Sarah Clarke and Nicole Beaumont formed their collaborative practice Clarke Beaumont while studying at Queensland University of Technology in 2008. Currently showing at Boxcopy is their exhibition, She'll Be Right.

At a recent panel discussion held at Boxcopy and chaired by local Brisbane emerging artists Catherine and Kate, Clarke Beaumont conceded they are more content practicing as a duo. “Sarah and I pull each other back when needed, we don’t feel comfortable working solo and for us working alone is much more difficult”, concedes Brown. In developing their dual art practice Clarke Beaumont believe the process is completely focused not unlike that of solo art practices however they are able to use each other as sounding boards to form or broaden boundaries within their practice. Clarke Beaumont therefore challenge solo artists and the processes that go along with that tradition.

The video performance based installation, She’ll Be Right, sees Clarke Beaumont investigate interpersonal relationships using popular screen based culture reenacting clips from Muriel’s Wedding and The Castle. It is the artist’s first five-channeled artwork. For Clarke Beaumont reenactment is a process by which the artists establish an increased perception of contemporary society based on an internal dialogue within the individuals’ psyche. The role as performer is inherent to both artists Beaumont acknowledging her preoccupation with drama and Clarke having studied drama at Queensland University of Technology.

Humor is central and key to this work contributing significantly to the viewers understanding of the issues considered, failure, insecurity, conviction and anxiety. The comical aspect to the performance is highlighted with the use of props and deliberate in giving authorship to the viewer. Instead of a bottle of expensive Moet in the scene from Muriel’s Wedding a bottle of the cheapest champagne was used, as too was a portable clothesline unlike the Hills Hoyst used in the original scene.

Repetition, layering and looping emphasis this internal dialogue Clarke Beaumont hope to impart to the viewer and impart a sense of interrogation to the audience. Crucial to this process is the audiences existing empirical knowledge of Australian contemporary society.She'll Be Right, looks not only at who we are as individuals but simultaneously considers our identity as a collective through the distinctive Australian flavor embedded within the work, considering the concepts the ‘Aussie battler’ and the ‘under dog’. Whether this installation translates across cultures is yet to be seen.
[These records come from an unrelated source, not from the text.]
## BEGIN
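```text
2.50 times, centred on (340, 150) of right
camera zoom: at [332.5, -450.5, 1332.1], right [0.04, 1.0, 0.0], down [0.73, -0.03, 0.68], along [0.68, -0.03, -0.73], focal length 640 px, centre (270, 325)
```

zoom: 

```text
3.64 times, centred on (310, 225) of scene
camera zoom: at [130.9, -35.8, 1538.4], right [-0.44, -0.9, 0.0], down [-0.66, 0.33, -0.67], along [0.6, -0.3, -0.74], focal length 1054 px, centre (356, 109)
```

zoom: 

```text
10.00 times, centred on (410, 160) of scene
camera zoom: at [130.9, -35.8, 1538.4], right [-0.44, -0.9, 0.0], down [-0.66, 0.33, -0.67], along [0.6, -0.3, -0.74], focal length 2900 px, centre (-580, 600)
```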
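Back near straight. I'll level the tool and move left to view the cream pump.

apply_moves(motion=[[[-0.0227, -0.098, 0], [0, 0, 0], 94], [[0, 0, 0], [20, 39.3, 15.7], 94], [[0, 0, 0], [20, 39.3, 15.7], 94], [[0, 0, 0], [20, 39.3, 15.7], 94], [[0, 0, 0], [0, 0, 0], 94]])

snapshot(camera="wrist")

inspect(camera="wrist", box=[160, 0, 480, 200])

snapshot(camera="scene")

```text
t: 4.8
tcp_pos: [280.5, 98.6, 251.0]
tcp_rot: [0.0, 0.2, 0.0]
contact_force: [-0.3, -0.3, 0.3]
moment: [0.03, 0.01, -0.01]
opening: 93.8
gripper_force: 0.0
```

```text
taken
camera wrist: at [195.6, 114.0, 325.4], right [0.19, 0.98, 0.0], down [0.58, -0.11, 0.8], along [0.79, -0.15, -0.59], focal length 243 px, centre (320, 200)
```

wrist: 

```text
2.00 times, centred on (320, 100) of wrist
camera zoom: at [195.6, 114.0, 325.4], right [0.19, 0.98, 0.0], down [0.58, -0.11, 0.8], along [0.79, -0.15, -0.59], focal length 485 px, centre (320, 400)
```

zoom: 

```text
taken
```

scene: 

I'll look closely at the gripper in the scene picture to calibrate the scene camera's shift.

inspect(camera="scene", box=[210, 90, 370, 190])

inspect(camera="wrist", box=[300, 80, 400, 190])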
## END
Although the duo’s intention is to release ownership of the work to the audience and allow the viewer to make sense of their own experiences and histories it is inevitable that the artists guide the viewer in some way to address the issues discussed. What is impressive however is the subtle, discerning and distinctive manner in which Clarke Beaumont execute these ideas proving their undeniable and intuitive knowledge of contemporary Australian culture.

Contrasting from a commercial gallery Boxcopy represents emerging artists giving them a platform to present their current work based on materiality. Clarke Beaumont stated they are not necessarily making art for commercial gain, to sell but they are making art for a different system, for materiality.

More on collaboration...

On Saturday the 6th of October before the official opening of She'll Be Right, Boxcopy hosted a panel discussion about collaboration related very closely to this current exhibition. For an artist run initiative directed and managed by a group of volunteers the number of people present was impressive to say the least, mostly young female followers.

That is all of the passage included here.